What is the Ofgem energy price cap and what does it mean for your bills?

The Ofgem energy price cap is set to rise in October. What exactly is the cap and how does it affect bills?

The Ofgem energy price cap, symbolised by a gas flame
A new Ofgem energy price cap is announced every three months
(Image credit: © Getty Images)

Energy prices for millions of consumers in the UK are dictated by the energy price cap, which sets the maximum that energy suppliers can charge you for one unit of energy.

The price cap is set by the energy regulator Ofgem and is reviewed every three months.

The current price cap, in place from 1 October to the end of December, means the typical dual-fuel household using an average amount of energy and paying by direct debit will have an annual energy bill of £1,755, during this quarter.

What is the Ofgem energy price cap?

Introduced in 2019, the energy price cap was brought in to set a limit on how much suppliers could charge customers on standard variable tariffs (SVT) for energy. It is a protective measure which aims to shield households from extortionate prices.

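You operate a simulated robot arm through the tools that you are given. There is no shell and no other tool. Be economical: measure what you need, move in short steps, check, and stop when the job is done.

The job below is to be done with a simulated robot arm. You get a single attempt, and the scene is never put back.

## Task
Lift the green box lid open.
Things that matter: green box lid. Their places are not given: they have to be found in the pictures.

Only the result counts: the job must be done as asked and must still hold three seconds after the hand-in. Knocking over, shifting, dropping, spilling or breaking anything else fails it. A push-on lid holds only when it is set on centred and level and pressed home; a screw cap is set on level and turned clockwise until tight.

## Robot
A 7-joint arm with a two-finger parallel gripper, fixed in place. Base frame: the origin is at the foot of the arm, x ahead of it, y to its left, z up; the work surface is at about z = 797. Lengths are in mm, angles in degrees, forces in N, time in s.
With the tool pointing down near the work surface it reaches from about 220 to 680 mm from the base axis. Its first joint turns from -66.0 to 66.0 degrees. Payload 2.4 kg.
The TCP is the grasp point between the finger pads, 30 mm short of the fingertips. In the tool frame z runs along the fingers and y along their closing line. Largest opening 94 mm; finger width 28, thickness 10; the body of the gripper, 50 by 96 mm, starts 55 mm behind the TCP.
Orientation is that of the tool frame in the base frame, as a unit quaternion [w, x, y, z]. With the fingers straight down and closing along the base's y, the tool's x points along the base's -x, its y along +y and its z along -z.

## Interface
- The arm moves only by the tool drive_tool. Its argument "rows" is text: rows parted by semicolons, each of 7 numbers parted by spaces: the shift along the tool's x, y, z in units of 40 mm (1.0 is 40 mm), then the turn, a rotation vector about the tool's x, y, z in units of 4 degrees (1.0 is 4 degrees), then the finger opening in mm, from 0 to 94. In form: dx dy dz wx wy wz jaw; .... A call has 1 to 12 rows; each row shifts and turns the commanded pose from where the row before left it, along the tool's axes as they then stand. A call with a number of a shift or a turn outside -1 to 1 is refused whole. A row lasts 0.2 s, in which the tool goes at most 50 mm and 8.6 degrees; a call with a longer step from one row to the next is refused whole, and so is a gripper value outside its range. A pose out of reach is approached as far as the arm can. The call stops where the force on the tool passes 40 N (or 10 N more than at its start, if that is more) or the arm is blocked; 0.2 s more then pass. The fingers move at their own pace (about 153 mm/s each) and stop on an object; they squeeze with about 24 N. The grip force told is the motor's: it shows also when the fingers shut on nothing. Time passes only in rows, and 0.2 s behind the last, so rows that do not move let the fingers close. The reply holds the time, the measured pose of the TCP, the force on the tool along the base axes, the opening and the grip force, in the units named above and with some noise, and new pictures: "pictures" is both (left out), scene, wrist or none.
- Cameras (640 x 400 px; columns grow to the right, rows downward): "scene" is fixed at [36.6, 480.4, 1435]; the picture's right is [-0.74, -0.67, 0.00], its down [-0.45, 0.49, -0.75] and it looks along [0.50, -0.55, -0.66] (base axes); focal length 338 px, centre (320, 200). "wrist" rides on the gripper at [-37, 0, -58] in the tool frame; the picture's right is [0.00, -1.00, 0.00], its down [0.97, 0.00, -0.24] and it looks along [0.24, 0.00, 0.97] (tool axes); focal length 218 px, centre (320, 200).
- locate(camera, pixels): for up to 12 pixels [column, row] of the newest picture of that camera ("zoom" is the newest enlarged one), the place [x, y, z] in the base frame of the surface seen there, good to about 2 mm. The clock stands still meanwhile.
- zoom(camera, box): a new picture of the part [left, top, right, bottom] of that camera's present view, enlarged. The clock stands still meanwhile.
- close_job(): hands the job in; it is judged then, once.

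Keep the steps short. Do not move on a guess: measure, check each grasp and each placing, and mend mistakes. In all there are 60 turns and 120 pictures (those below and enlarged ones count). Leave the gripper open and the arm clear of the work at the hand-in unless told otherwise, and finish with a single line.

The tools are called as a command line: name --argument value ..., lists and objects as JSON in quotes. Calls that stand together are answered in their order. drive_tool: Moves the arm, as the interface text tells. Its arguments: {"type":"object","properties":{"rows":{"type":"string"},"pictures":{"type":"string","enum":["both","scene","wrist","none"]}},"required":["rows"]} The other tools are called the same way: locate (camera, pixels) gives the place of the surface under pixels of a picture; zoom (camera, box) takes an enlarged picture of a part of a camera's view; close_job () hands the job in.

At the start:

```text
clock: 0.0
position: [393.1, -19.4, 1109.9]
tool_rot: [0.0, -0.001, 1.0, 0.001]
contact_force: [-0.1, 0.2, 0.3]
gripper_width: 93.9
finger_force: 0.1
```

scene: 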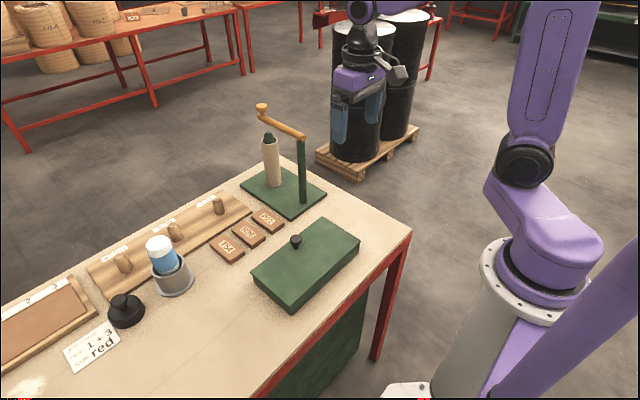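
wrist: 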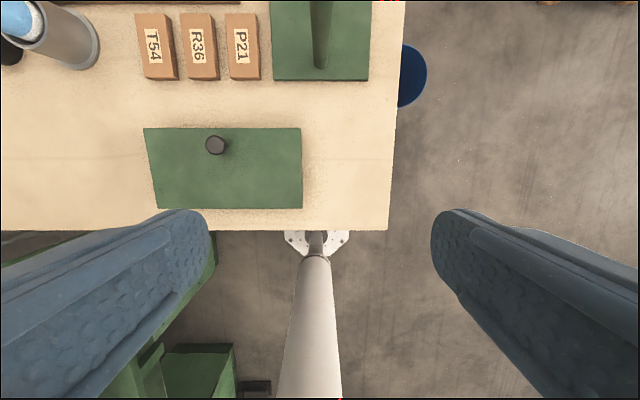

It caps the price per kilowatt hour (kWh) for gas and electricity, along with the standing charges for each fuel. It is not a cap on your total energy bill. What you'll pay is mostly determined by your energy usage.

The cap is set every three months, mostly based on wholesale prices. Supplier profit margins, policy costs, and network infrastructure maintenance are also used to set the rate.

Around 34 million households in England, Wales and Scotland are on Standard Variable Tariffs (SVT), according to the latest data from Ofgem in August, meaning the amount they pay for their energy goes up and down with the price cap.

The remaining 20 million households are on fixed rate tariffs, where you lock in to pay a certain amount for your energy for a set period of time (usually 12 to 18 months) regardless of whether the price cap goes up or down.

We explore whether you should switch to a fixed rate tariff in a separate article.

Under the current cap, the average household on a dual-fuel SVT, paying by direct debit, will be £1,755 per year for typical usage between October and December.

This typical bill figure is purely illustrative. The amount you pay will vary by usage. It will also depend on where you live in the country, as each region has a private operator that runs the mains networks.

There is no price cap in Northern Ireland, instead there is a tariff review process.

Here are the average unit rates per kilowatt hour (kWh) and daily standing charges under the current price cap (October to December).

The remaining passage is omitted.